Rep. Edward R. Royce, California Republican and chairman of the House Committee on Foreign Affairs, wrote a letter to the State Department’s inspector generala at the time, asserting that he was “troubled by reports that senior State Department officials may have prevented the Diplomatic Security Service (DSS) from investigating instances of administrative and criminal misconduct.”

An official in the inspector general’s office told The Washington Times at the time that its own probe had been launched into eight “allegations of quashing” by department higher-ups, stemming from a 2012 review of the Bureau of Diplomatic Security.

On Thursday, the inspector general’s office released its declassified summary of a report on those cases, asserting that in “three of the eight” the office “found that a combination of factors in each case created an appearance of undue influence and favoritism by Department management.”

The summary maintained that in four cases there was no evidence of wrongful meddling by department higher-ups, and that one case remains open. The document offered few details about the cases, but said the one still open “concerned the use of deadly force during three incidents that took place during counternarcotics operations in Honduras in 2012.” That case is now the subject of a “joint review” involving the State and Justice Department inspector generals, it said.

The document makes no mention of names or locations associated with eight cases. But an examination of previous media reports, along with an internal and preliminary memo tied to the cases, shed some light on locations and players involved.

The most scandalous element of the memo, which was first reported on in June by CBS News and later obtained by The Times, involved reference to the accusation that a U.S. ambassador had solicited a prostitute in a public park.

The State Department’s public affairs office has long denied the legitimacy of the accusation and the name of the ambassador has never been officially confirmed.

As headlines were swirling around the memo in June, however, U.S. Ambassador to Belgium Howard Gutman emailed an abrupt statement to reporters, saying he was “angered and saddened” by “baseless allegations that have appeared in the press.”

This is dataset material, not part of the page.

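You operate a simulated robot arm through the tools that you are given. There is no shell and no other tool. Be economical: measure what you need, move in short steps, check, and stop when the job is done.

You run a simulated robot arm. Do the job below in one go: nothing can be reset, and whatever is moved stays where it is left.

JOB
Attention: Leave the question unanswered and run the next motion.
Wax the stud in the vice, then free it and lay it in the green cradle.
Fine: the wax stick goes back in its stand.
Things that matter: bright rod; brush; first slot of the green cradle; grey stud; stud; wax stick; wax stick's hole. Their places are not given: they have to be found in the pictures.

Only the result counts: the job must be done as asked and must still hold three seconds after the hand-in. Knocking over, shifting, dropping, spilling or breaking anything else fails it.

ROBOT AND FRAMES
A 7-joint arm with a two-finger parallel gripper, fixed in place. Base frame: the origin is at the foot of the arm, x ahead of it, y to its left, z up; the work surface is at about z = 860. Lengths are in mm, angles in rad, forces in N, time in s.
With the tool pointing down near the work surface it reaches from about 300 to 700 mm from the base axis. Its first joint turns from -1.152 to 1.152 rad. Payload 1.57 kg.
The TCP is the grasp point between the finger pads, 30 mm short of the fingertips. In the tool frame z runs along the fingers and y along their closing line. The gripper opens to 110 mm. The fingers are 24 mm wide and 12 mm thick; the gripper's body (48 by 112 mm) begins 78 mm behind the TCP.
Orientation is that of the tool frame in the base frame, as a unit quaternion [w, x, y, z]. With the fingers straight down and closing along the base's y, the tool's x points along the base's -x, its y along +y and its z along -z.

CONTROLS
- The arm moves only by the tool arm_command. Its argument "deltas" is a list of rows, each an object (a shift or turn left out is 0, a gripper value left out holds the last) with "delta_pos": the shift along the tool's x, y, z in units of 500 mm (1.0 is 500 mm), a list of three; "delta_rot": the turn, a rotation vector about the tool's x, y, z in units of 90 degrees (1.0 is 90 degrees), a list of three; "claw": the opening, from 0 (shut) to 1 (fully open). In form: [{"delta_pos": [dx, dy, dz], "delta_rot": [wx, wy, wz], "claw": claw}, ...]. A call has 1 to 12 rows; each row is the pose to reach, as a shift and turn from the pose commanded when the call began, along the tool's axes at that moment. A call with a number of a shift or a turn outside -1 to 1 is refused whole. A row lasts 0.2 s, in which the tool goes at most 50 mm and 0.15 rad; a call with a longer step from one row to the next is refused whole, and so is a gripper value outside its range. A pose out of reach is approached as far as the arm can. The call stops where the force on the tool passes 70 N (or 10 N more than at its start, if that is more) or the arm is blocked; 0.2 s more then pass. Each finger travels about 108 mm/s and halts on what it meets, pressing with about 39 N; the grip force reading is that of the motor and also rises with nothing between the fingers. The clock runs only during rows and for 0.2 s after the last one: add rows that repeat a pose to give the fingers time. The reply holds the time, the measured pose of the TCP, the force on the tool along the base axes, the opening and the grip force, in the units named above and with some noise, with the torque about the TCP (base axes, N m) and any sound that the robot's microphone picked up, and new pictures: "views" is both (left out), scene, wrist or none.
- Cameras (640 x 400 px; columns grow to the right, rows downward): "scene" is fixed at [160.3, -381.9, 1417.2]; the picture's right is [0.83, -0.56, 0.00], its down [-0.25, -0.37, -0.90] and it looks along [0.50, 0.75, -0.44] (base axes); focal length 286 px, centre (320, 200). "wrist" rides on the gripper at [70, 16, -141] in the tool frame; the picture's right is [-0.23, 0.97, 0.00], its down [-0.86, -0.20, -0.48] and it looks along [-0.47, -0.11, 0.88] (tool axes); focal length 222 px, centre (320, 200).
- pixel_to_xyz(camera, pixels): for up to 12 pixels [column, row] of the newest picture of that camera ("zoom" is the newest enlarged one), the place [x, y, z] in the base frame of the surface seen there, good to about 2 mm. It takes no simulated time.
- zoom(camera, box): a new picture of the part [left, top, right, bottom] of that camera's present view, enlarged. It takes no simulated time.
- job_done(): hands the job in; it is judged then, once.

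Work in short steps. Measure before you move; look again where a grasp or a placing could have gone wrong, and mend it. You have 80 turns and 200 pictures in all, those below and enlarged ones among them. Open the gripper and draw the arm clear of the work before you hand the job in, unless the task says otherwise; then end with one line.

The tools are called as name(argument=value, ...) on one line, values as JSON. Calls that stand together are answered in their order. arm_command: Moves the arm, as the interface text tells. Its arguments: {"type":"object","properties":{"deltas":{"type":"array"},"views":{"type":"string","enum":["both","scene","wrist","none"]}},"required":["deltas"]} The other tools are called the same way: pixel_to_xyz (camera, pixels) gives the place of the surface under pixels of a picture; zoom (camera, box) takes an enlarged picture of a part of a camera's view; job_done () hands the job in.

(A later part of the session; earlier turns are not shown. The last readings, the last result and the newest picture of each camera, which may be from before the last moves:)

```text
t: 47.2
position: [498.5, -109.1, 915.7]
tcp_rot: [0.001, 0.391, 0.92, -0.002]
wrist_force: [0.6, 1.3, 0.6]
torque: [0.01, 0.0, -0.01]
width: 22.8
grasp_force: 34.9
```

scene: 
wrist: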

“I live on a beautiful park in Brussels that you walk through to get to many locations, and at no point have I ever engaged in any improper activity,” Mr. Gutman said in the statement.

“To watch the four years I have proudly served in Belgium smeared is devastating,” he said.

In a separate case, the June 2013 memo claimed State Department higher-ups intentionally quashed a probe into an accusation that a department security official in Beirut had sexually assaulted foreign nationals hired as embassy guards. The inspector general’s report summary released Thursday appeared to confirm that case as one of those sullied by “undue influence and favoritism.”


The summary described an “undue delay” in the case and said the official in question attempted “to intimidate” investigators trying to get to the bottom of the accusations. The official was ultimately fired after the State Department’s office of civil rights got involved, the document said.

It also cited a case in which a member of Mrs. Clinton’s inner circle was accused squashing a probe into whether a 2012 nominee to become a U.S. ambassador had engaged in the “unauthorized release of the internal communications.”

“The then Chief of Staff and Counselor to the Secretary of State was alleged to have unduly influenced that investigation,” the document said, apparently in reference to Cheryl Mills, who held the position at the time and is regarded to be a longtime confidante of Bill Clinton and Mrs. Clinton.

The document said the inspector general “found no evidence of any undue influence” by Mrs. Mills, but concluded another official, who was assistant secretary of state in charge of diplomatic security, engaged in delays that brought an investigation into matter “to a temporary standstill.”

The position was then held by Patrick F. Kennedy, now the department’s undersecretary for management.